Abschnitt 10.2 erhält Hinweise zum Widerspruch eines Anwalts über das besondere elektronische Anwaltspostfach (beA).

Dokumentdaten
Stand31.01.2022
Erstellungsgrundlage in der Fassung des Gesetzes zur Einführung der elektronischen Akte in der Justiz und zur weiteren Förderung des elektronischen Rechtsverkehrs vom 05.07.2017 in Kraft getreten am 01.01.2018
Rechtsgrundlage

§ 84 SGG

Version004.00

Inhalt der Regelung

Der Widerspruch als förmlicher Rechtsbehelf gegen einen von der Behörde erlassenen Verwaltungsakt ist Teil des verfassungsrechtlich garantierten Rechtsschutzes (Art. 19 Abs. 4 GG). Die Rechtswegzuweisung zur Sozialgerichtsbarkeit erfolgt über § 62 SGB X. § 84 SGG regelt Frist und Form des Widerspruchs.

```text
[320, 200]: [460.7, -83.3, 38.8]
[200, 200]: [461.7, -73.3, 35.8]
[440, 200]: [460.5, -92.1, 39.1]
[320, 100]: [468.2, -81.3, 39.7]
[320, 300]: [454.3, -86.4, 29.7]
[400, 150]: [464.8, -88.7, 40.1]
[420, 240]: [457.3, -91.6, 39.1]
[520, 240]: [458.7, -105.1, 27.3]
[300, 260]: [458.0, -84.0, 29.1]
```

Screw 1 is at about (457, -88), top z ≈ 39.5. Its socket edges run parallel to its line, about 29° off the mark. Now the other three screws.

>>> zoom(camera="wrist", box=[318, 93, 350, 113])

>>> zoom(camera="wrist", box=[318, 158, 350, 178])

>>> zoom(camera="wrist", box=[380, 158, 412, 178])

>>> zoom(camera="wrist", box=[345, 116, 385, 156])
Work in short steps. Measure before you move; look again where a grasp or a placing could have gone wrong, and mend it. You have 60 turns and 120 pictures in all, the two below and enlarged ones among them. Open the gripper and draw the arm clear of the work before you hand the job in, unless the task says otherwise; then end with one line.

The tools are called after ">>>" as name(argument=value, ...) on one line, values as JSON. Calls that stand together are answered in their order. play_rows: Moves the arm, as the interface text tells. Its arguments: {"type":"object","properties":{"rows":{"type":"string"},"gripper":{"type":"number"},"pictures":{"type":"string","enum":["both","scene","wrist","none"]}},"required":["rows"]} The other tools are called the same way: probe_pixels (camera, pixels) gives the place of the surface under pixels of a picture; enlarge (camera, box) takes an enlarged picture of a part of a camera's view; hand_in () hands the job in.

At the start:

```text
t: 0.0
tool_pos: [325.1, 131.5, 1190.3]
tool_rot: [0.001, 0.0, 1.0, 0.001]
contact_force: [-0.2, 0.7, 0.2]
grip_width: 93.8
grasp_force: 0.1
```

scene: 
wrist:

Bezeichnung als Widerspruch

Ein Widerspruch muss nicht als solcher bezeichnet sein. Ein Schreiben, aus dem hervorgeht, dass der Betroffene mit einem Bescheid nicht einverstanden ist, reicht aus. In diesem Zusammenhang ist stets der Wille des Widerspruchsführers zu ermitteln (§ 133 BGB). Ergibt sich aus dem Inhalt einer Erklärung in Verbindung mit den offensichtlichen Umständen zweifelsfrei, dass ein Rechtsbehelf eingelegt werden soll, darf er nicht als unzulässig behandelt werden, weil er unzulänglich formuliert ist (Beschluss des BVerfG vom 10.08.1999, AZ: 2 BvR 184/99, NJW 2000, 649-650).

Inhalt des Widerspruchs

Der Widerspruch muss weder einen Antrag noch eine Begründung enthalten. Deshalb ist im Zweifel anzunehmen, dass der Widerspruchsführer eine „Überprüfung“ in vollem Umfang begehrt, also aller Verfügungssätze (beziehungsweise Verwaltungsakte, siehe Abschnitt 5) des angefochtenen Bescheides (Beschluss des BSG vom 31.01.2008, AZ: B 13 R 43/07 B). Widersprüche, die ohne Begründung eingereicht werden, sind nicht als unzulässig zurückzuweisen.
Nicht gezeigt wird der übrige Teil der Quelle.